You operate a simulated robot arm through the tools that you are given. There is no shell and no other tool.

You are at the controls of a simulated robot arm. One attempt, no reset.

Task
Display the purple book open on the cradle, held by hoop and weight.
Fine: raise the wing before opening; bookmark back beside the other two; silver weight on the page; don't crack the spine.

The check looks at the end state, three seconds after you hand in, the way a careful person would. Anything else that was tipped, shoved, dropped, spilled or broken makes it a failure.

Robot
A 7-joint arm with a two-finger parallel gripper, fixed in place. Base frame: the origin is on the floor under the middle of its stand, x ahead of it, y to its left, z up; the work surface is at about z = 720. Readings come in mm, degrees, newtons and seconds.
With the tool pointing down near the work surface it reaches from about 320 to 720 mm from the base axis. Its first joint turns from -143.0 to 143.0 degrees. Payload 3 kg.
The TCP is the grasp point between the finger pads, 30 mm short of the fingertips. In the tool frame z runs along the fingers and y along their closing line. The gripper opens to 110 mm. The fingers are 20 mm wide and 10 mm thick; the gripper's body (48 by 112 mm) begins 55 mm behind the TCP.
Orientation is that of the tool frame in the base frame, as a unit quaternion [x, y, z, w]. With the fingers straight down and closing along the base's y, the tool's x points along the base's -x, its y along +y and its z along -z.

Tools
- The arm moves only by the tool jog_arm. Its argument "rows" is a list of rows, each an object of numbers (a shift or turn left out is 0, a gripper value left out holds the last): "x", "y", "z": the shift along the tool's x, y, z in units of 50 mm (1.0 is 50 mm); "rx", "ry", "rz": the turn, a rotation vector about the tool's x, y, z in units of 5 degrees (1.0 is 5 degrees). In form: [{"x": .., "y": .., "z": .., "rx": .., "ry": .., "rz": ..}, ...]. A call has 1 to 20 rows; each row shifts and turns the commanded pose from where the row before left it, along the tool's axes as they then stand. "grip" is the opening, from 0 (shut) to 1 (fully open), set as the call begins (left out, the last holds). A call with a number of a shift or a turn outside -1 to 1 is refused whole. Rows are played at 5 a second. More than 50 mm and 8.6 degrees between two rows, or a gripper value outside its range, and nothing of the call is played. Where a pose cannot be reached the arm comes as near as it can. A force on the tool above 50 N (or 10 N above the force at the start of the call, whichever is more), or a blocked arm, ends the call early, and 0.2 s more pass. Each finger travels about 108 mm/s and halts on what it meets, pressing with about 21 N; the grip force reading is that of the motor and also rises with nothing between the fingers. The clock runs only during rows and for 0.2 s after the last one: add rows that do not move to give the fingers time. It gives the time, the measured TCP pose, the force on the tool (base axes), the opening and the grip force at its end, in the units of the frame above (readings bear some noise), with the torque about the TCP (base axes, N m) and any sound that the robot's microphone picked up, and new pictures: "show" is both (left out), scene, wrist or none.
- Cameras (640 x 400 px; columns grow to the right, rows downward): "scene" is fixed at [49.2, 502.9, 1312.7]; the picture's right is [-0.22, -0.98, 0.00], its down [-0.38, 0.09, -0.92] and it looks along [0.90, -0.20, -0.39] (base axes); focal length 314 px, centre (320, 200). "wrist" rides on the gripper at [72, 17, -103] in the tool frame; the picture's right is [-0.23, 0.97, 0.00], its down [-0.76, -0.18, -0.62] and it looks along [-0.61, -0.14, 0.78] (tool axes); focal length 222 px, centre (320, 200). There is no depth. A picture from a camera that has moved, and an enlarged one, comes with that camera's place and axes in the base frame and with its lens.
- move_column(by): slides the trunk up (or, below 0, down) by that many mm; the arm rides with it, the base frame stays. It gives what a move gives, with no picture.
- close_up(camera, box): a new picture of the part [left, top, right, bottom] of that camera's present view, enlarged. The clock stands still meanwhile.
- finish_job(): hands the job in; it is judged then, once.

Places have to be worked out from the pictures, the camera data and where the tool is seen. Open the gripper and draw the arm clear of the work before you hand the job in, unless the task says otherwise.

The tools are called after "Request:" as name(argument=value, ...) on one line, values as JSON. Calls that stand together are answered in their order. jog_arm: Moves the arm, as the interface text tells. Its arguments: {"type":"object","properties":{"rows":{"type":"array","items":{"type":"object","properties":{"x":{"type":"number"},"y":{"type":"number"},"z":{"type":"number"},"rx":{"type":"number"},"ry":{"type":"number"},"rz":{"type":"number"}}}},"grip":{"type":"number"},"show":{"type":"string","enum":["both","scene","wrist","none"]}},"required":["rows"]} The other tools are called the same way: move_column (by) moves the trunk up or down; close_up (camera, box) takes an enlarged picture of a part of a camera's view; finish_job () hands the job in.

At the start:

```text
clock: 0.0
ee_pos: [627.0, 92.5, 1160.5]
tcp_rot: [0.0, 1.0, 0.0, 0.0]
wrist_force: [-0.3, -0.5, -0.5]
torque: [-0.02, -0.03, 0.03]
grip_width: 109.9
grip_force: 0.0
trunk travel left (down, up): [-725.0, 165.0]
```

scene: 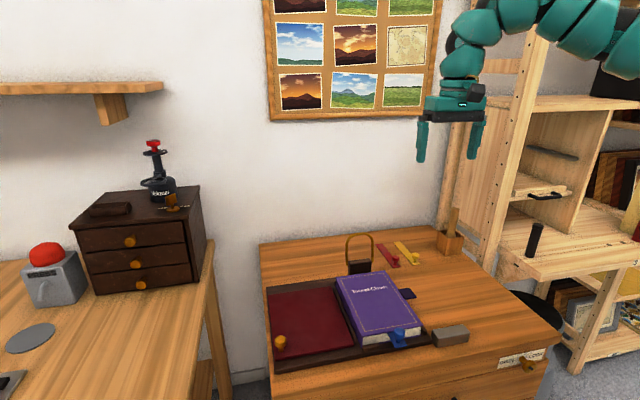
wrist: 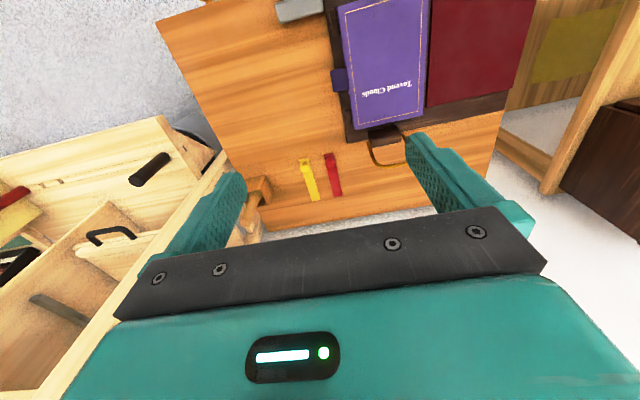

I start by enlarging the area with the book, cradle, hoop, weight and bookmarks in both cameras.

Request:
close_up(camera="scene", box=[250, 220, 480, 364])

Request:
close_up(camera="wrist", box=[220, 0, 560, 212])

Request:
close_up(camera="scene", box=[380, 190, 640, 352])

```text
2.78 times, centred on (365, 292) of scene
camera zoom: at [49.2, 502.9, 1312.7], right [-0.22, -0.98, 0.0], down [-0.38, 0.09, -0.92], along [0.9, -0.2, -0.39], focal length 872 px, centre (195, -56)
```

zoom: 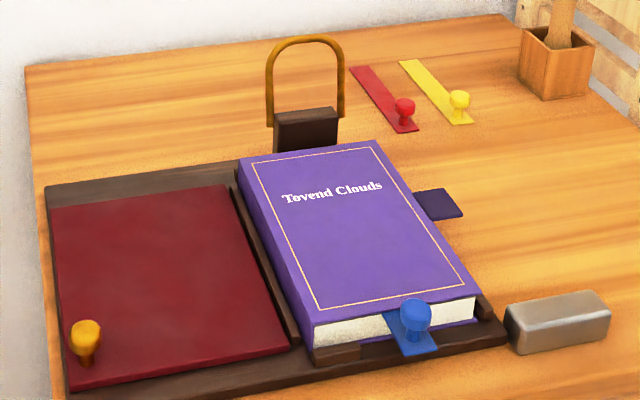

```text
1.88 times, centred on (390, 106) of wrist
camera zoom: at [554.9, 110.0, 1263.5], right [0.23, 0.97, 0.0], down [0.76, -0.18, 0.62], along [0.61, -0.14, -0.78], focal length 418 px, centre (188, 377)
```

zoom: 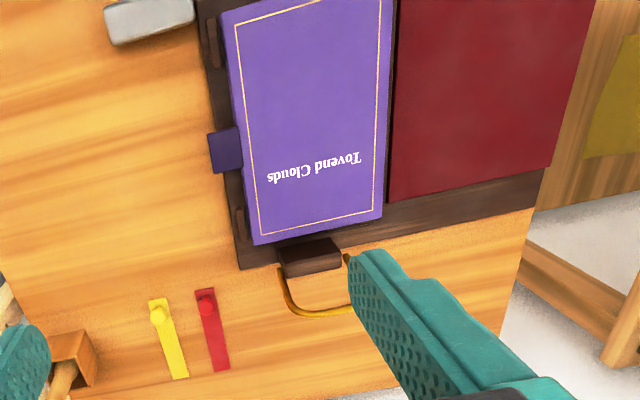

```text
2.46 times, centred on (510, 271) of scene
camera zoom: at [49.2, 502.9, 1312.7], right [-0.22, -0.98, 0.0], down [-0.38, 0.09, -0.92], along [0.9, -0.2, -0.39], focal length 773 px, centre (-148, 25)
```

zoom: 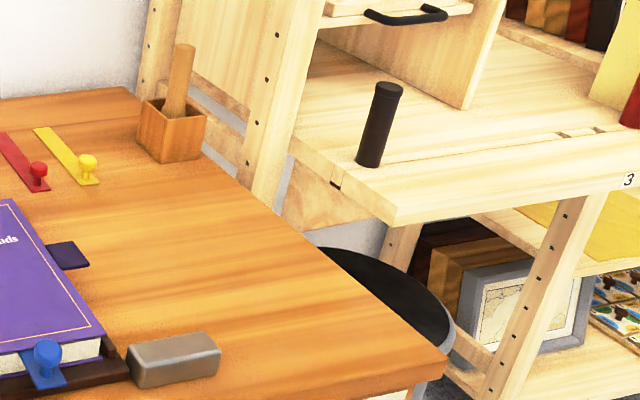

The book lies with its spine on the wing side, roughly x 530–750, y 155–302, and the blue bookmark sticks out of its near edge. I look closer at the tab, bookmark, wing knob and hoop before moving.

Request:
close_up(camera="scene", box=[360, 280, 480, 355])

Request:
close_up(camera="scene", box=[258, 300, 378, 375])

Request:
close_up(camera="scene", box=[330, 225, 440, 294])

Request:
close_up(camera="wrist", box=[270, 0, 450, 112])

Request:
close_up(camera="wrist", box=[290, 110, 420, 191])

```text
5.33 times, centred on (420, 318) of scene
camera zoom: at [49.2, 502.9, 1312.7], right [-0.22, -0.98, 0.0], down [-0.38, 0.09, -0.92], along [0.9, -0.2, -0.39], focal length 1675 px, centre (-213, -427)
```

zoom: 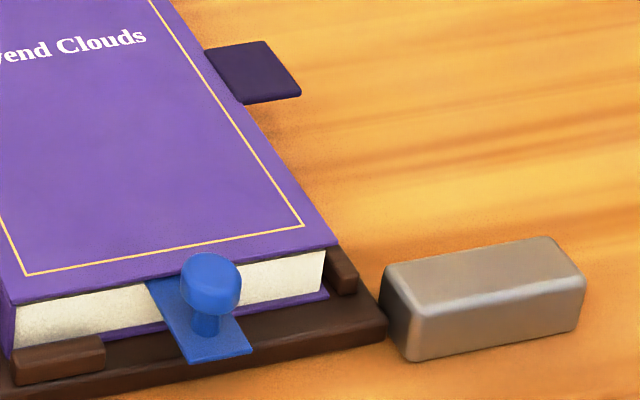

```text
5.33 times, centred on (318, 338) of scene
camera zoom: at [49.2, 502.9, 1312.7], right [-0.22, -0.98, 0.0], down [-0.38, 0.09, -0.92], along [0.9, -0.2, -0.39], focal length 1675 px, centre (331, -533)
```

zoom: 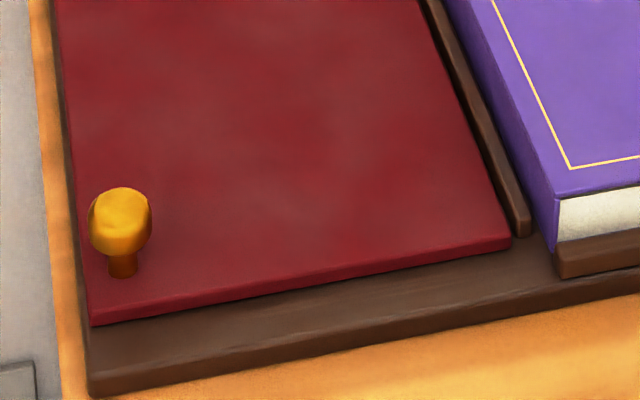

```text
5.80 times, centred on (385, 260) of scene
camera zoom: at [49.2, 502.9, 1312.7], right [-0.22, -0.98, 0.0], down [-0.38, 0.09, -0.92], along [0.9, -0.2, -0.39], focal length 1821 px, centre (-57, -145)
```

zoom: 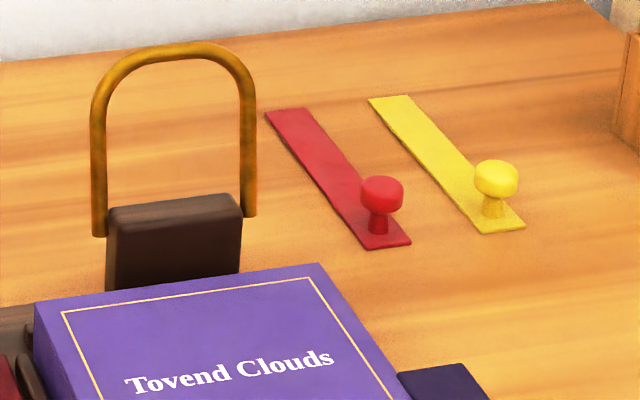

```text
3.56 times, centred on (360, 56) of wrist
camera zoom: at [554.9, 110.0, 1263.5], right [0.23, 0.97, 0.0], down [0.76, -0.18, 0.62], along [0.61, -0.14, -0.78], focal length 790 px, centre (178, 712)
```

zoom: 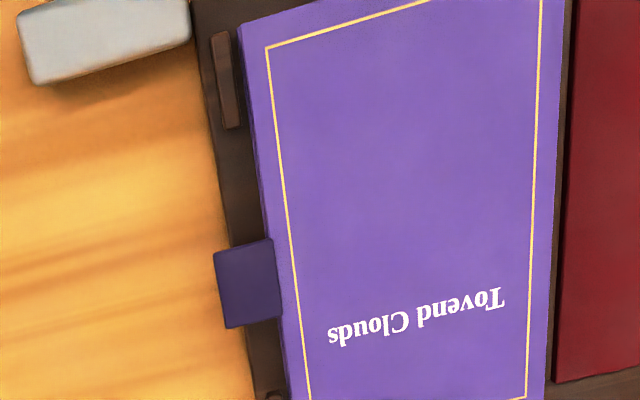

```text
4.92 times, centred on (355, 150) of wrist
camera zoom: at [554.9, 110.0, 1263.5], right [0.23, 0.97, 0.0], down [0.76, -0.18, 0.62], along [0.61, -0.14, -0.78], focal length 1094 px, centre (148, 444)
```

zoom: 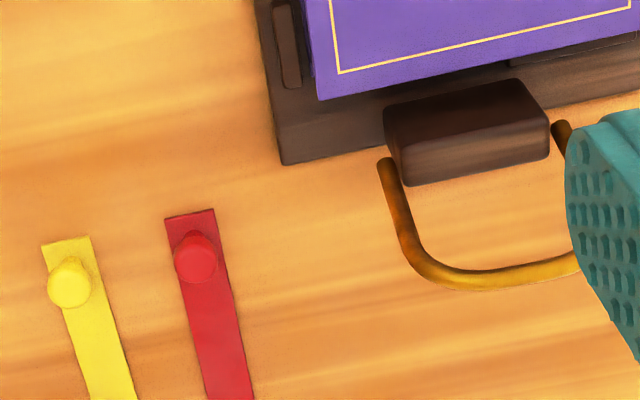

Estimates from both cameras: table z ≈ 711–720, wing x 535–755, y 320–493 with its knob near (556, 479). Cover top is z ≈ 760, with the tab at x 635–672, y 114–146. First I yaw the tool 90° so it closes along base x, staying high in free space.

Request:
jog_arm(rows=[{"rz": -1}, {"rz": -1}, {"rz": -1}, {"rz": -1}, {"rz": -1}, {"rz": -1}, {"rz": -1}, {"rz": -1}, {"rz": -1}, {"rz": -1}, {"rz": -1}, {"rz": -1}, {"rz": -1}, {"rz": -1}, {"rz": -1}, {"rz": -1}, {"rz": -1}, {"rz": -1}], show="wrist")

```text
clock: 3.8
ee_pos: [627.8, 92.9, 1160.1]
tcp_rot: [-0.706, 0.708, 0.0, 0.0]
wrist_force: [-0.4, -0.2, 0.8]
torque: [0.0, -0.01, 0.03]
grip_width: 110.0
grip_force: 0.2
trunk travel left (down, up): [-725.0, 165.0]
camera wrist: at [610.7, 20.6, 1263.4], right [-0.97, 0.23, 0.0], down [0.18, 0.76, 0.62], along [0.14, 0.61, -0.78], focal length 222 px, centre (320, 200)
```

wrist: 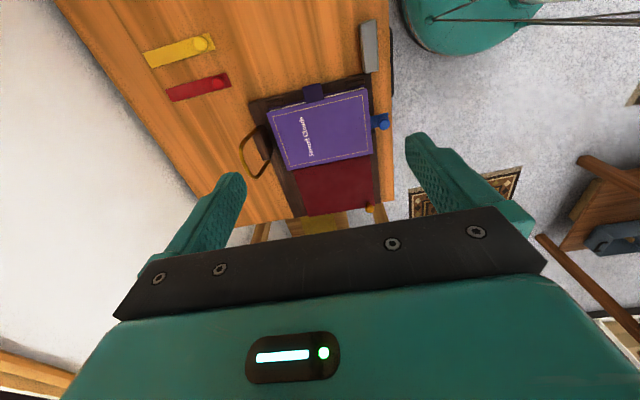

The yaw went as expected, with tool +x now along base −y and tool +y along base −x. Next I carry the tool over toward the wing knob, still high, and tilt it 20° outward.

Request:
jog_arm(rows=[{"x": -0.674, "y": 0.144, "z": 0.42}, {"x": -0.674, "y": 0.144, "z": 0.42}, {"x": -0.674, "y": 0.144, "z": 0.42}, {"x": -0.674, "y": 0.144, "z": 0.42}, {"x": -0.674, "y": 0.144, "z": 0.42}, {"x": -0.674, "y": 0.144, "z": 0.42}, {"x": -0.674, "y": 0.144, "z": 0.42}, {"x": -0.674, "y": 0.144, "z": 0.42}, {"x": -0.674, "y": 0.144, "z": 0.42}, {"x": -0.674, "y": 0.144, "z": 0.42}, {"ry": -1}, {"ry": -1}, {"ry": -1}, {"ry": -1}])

__________________________________________________

GIVEN REQUEST →
Where a line above holds the string "centred", show that line.

OUTPUT OF THE EXERCISE →
2.78 times, centred on (365, 292) of scene
1.88 times, centred on (390, 106) of wrist
2.46 times, centred on (510, 271) of scene
5.33 times, centred on (420, 318) of scene
5.33 times, centred on (318, 338) of scene
5.80 times, centred on (385, 260) of scene
3.56 times, centred on (360, 56) of wrist
4.92 times, centred on (355, 150) of wrist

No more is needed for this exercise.